During the holiday season, it’s more important to give than to receive. Clarke County Toys for Christmas program is giving to those in need.
“We try to have a coordinated program for this county,” said Dianne Riley, the program’s treasurer.
How it began
Clarke County Toys for Christmas first began in 1969 by Larry Van Werden, a local attorney who realized there were children who would not be having any Christmas presents.
Since then, volunteers have organized and made the program an annual activity. Families who might need help with Christmas are identified by local organizations working together to have one program countywide. The program has no administrative costs.

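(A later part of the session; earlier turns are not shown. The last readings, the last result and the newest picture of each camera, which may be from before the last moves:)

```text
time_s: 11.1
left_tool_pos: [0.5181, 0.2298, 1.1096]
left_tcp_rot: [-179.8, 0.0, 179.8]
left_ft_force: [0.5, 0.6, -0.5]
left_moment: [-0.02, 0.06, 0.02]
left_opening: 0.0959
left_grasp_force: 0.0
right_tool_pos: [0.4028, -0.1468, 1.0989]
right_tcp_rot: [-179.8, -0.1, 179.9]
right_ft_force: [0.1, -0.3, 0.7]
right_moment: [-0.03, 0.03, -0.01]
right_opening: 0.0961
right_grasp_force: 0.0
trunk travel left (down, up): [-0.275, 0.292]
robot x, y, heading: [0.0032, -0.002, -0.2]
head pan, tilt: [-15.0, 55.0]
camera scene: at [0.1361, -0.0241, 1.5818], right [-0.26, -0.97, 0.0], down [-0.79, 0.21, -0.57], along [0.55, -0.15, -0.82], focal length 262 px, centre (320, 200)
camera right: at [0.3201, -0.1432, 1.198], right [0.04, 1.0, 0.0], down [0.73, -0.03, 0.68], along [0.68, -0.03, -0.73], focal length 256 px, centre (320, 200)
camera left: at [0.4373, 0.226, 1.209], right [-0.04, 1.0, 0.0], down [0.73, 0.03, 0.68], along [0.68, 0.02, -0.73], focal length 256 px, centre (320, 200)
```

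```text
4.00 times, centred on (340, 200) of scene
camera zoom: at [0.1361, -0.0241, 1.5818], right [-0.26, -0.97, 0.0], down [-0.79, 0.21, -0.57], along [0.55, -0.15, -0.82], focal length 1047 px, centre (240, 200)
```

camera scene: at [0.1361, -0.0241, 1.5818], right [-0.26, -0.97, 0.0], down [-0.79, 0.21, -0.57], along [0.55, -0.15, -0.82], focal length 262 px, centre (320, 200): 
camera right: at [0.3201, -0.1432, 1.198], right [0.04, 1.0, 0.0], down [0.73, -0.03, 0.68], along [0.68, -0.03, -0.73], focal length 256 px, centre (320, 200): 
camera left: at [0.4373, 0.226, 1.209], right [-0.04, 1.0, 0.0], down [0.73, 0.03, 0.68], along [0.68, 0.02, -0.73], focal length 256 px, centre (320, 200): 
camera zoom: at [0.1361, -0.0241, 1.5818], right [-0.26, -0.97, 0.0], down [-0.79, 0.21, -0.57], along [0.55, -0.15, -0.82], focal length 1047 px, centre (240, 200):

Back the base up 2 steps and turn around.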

Riley said letters with applications were sent out to families that might be in need this holiday season. Families may decide if they wish to participate. Children in the family need to be less than 16 years old.
Each child will receive two items of clothing and two toys. Each family will receive a ham from Osceola Foods. There will also be food vouchers for families.
Churches, organizations and individuals donate cash or new toys and clothes for the program. They also adopt families and purchase the gifts for the children.
If people want to donate to Toys for Christmas, they may donate cash, new toys and new items of clothing.
Donations may be brought to the community center, which is located in Osceola Senior Center on the north side of the building. The donation period goes throughout December.
“If they come in toward the end of December, then, of course, those would be used for the next year,” Riley said.
The Walmart Foundation has made a donation of $4,000 this year.
“That’s wonderful,” Riley said. “We made an application this past summer for that.”
The program encourages volunteers to help wrap gifts. Wrapping will take place after Thanksgiving. If people are wanting to volunteer, they should call the community center or Riley at 641-342-4681. This is to make sure wrapping is scheduled at a certain time.
The distribution of gifts is Dec. 18 and 19.
“Everything really, we hope, will be wrapped and ready to go by that Monday before the Wednesday, Thursday distribution,” Riley said.
Last year, 152 families with 399 children were helped through the program. Throughout the years, the program has helped as many as 180 families in a single year.
“I suppose the goal, really, is always to help less, if you could, because, then, that means people are doing better. … We are happy to have anybody who wants to help us,” Riley said.